● **Text to read**:
╔══

Say you want to take the integers {-inf,inf} and map them to just the non-negatives {0,1,..inf}. (and/or vice-versa)
(this is common for example when you want to send a signed value using a variable length code, like unary or golomb or whatever; yes yes there are other ways, for now assume you want to do this).
We need to generate a number line with the negatives "folded up" and interleaved with the positives, like
0,-1,1,-2,2,...The naive way is :
// fold_up makes positives even
// and negatives odd
unsigned fold_up_negatives(int i)
{
if ( i >= 0 )
return i+i;
else
return (unsigned)(-i-i-1);
}
int unfold_negatives(unsigned i)
{
if ( i&1 )

╚══

● **Given information**:

╔══

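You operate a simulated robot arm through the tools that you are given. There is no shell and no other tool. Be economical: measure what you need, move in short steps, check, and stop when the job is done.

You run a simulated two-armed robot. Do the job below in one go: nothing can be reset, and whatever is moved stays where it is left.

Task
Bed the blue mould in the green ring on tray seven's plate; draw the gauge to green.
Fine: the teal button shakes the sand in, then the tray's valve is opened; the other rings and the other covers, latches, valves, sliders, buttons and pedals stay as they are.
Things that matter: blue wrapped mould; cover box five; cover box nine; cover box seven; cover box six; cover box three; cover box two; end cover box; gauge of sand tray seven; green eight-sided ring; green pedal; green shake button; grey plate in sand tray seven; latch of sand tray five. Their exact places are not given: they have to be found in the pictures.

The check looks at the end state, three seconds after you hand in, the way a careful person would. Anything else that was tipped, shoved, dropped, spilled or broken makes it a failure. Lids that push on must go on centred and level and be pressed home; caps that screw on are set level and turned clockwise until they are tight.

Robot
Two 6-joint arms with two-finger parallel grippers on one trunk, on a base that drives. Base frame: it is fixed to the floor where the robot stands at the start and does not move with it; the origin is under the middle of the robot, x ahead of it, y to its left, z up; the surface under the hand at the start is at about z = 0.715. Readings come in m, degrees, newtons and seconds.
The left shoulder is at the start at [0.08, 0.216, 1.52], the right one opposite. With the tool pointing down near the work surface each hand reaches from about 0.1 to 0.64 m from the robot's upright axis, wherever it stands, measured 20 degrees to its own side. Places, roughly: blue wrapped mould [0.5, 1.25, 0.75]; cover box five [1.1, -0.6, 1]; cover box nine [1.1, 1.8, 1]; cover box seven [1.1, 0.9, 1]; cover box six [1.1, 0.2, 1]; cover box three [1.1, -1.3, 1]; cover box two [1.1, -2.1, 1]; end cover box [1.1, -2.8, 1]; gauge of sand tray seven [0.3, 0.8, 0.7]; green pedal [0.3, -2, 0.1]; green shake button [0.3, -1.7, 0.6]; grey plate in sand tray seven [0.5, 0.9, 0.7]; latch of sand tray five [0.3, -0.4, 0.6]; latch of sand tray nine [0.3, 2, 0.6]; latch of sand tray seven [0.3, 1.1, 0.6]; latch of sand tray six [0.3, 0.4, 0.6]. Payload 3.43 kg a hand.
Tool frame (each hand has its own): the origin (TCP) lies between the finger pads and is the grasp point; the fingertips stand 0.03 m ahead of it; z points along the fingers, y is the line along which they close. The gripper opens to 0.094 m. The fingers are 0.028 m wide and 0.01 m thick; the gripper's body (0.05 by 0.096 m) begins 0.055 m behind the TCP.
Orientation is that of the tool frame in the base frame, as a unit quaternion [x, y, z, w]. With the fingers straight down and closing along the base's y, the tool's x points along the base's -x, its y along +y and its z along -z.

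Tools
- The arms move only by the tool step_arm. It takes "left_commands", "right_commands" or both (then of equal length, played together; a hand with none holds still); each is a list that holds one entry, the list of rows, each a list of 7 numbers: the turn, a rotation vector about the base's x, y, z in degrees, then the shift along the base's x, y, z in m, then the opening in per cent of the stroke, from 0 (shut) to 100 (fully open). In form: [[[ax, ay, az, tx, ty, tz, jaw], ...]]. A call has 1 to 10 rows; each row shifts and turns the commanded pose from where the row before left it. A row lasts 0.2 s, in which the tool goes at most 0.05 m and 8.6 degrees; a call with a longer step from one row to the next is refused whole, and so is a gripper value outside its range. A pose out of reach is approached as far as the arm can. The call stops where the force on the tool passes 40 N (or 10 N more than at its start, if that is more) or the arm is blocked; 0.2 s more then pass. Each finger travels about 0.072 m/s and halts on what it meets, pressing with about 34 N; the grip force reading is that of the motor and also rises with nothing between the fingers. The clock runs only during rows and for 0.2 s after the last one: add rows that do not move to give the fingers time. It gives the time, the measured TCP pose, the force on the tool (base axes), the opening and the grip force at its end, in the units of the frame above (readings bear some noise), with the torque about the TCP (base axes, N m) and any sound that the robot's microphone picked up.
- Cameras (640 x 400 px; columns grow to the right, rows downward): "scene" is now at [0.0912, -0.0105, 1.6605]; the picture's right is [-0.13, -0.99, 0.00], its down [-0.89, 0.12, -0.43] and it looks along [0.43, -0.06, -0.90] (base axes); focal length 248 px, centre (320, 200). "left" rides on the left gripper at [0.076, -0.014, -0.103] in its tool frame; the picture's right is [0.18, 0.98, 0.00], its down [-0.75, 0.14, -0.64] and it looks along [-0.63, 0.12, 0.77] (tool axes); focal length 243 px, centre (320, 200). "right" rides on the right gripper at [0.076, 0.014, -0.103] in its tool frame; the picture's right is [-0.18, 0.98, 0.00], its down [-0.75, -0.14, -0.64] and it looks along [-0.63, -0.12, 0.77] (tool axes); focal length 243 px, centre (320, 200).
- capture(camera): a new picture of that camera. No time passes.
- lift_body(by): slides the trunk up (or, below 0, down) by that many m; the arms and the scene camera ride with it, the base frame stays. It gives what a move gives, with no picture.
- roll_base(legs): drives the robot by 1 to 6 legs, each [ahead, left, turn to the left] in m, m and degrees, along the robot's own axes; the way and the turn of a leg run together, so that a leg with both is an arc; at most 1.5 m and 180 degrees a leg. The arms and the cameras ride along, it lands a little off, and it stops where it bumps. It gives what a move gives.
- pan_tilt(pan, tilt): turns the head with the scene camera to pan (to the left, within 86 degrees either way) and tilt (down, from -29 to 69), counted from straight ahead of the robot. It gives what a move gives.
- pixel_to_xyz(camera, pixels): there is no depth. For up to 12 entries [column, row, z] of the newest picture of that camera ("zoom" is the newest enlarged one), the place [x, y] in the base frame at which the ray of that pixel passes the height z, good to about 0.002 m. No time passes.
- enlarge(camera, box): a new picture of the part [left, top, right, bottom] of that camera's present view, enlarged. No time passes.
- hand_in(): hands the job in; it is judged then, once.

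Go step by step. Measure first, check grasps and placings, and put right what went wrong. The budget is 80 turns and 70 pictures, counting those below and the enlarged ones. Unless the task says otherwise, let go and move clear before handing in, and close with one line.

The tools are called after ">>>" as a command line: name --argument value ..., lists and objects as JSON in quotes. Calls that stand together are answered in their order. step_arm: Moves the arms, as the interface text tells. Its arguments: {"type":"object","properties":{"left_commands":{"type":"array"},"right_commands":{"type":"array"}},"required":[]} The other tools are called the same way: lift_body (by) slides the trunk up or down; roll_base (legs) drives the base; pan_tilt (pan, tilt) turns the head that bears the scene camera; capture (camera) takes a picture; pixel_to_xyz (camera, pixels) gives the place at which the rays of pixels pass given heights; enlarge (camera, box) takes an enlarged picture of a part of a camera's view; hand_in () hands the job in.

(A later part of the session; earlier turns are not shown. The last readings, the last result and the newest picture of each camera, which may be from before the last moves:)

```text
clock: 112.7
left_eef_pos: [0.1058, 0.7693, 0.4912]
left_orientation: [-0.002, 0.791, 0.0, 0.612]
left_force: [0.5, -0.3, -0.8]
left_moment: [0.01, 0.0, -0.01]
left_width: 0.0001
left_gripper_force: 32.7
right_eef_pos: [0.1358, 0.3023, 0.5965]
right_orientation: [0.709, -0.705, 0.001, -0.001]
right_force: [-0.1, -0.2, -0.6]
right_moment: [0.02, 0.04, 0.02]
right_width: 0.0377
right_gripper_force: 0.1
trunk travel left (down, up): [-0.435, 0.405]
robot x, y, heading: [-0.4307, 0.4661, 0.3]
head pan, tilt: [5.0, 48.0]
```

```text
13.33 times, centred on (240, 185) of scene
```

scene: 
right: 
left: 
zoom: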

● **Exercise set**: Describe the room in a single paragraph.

╚══

● **Exercise set**:
1 - Give the stretch of the text to read that starts with "Say you want" and ends with "to do this).", unchanged.
2 - Produce the text that comes next in the text to read.

● **Final answers**:
1 -
Say you want to take the integers {-inf,inf} and map them to just the non-negatives {0,1,..inf}. (and/or vice-versa)
(this is common for example when you want to send a signed value using a variable length code, like unary or golomb or whatever; yes yes there are other ways, for now assume you want to do this).

2 -
return - (int)((i+1)>>1);
else
return (i>>1);
}
Now we want to do it branchless.
Let's start with folding up. What we want to achieve mathematically is :
fold_up_i = 2*abs(i) - 1 if i is negativeTo do this we will use some tricks on 2's complement integers.
The first is getting the sign. Assuming 32-bit integers for now, we can use :
minus_one_if_i_is_negative = (i >> 31); = 0 if i >= 0 = -1 if i < 0which works by taking the sign bit and replicating it down. (make sure to use signed right shift, and yes this is probably undefined blah blah gtfo etc).
The other trick is to use the way a negative is made in 2's complement.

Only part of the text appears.